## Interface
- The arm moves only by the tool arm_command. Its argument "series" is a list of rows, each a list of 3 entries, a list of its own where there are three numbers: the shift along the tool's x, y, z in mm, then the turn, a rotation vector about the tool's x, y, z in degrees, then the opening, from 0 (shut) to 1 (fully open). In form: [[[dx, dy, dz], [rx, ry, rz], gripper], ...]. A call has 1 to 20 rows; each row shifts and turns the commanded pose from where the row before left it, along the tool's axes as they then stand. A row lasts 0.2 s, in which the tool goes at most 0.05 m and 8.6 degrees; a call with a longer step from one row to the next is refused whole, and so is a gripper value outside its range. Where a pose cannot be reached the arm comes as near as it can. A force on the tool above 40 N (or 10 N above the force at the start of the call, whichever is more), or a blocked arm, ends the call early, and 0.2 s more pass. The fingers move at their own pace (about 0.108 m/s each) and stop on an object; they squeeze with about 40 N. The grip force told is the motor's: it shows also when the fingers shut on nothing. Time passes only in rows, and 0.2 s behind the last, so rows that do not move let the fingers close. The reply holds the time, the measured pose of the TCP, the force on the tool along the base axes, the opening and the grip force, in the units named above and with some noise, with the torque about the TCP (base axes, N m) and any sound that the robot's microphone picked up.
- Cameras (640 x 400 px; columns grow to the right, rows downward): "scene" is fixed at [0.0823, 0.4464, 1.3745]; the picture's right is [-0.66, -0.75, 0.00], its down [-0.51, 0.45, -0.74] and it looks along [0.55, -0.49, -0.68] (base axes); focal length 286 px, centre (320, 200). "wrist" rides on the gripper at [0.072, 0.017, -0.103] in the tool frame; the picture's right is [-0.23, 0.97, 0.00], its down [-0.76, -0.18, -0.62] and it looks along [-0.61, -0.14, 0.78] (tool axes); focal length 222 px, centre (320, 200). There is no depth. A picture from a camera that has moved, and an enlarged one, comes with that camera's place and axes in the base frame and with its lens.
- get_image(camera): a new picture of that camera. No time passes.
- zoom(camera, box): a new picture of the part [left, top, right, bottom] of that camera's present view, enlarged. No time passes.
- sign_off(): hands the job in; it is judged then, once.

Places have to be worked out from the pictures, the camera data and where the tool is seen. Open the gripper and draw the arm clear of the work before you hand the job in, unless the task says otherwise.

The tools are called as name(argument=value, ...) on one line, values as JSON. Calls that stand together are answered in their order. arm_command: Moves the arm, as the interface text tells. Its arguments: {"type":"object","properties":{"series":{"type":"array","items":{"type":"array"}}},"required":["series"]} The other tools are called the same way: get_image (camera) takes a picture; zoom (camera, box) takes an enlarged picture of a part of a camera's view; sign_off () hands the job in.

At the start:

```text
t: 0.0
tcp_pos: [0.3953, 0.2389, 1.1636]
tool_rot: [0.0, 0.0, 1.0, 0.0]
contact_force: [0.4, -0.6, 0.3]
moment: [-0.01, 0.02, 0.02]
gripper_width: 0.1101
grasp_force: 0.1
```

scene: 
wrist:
□ □ □ □ □
**Exercise aim:**
Your task is to quote all of the data word for word.

**Solved exercise:**
## Interface
- The arm moves only by the tool arm_command. Its argument "series" is a list of rows, each a list of 3 entries, a list of its own where there are three numbers: the shift along the tool's x, y, z in mm, then the turn, a rotation vector about the tool's x, y, z in degrees, then the opening, from 0 (shut) to 1 (fully open). In form: [[[dx, dy, dz], [rx, ry, rz], gripper], ...]. A call has 1 to 20 rows; each row shifts and turns the commanded pose from where the row before left it, along the tool's axes as they then stand. A row lasts 0.2 s, in which the tool goes at most 0.05 m and 8.6 degrees; a call with a longer step from one row to the next is refused whole, and so is a gripper value outside its range. Where a pose cannot be reached the arm comes as near as it can. A force on the tool above 40 N (or 10 N above the force at the start of the call, whichever is more), or a blocked arm, ends the call early, and 0.2 s more pass. The fingers move at their own pace (about 0.108 m/s each) and stop on an object; they squeeze with about 40 N. The grip force told is the motor's: it shows also when the fingers shut on nothing. Time passes only in rows, and 0.2 s behind the last, so rows that do not move let the fingers close. The reply holds the time, the measured pose of the TCP, the force on the tool along the base axes, the opening and the grip force, in the units named above and with some noise, with the torque about the TCP (base axes, N m) and any sound that the robot's microphone picked up.
- Cameras (640 x 400 px; columns grow to the right, rows downward): "scene" is fixed at [0.0823, 0.4464, 1.3745]; the picture's right is [-0.66, -0.75, 0.00], its down [-0.51, 0.45, -0.74] and it looks along [0.55, -0.49, -0.68] (base axes); focal length 286 px, centre (320, 200). "wrist" rides on the gripper at [0.072, 0.017, -0.103] in the tool frame; the picture's right is [-0.23, 0.97, 0.00], its down [-0.76, -0.18, -0.62] and it looks along [-0.61, -0.14, 0.78] (tool axes); focal length 222 px, centre (320, 200). There is no depth. A picture from a camera that has moved, and an enlarged one, comes with that camera's place and axes in the base frame and with its lens.
- get_image(camera): a new picture of that camera. No time passes.
- zoom(camera, box): a new picture of the part [left, top, right, bottom] of that camera's present view, enlarged. No time passes.
- sign_off(): hands the job in; it is judged then, once.

Places have to be worked out from the pictures, the camera data and where the tool is seen. Open the gripper and draw the arm clear of the work before you hand the job in, unless the task says otherwise.

The tools are called as name(argument=value, ...) on one line, values as JSON. Calls that stand together are answered in their order. arm_command: Moves the arm, as the interface text tells. Its arguments: {"type":"object","properties":{"series":{"type":"array","items":{"type":"array"}}},"required":["series"]} The other tools are called the same way: get_image (camera) takes a picture; zoom (camera, box) takes an enlarged picture of a part of a camera's view; sign_off () hands the job in.

At the start:

```text
t: 0.0
tcp_pos: [0.3953, 0.2389, 1.1636]
tool_rot: [0.0, 0.0, 1.0, 0.0]
contact_force: [0.4, -0.6, 0.3]
moment: [-0.01, 0.02, 0.02]
gripper_width: 0.1101
grasp_force: 0.1
```

scene: 
wrist:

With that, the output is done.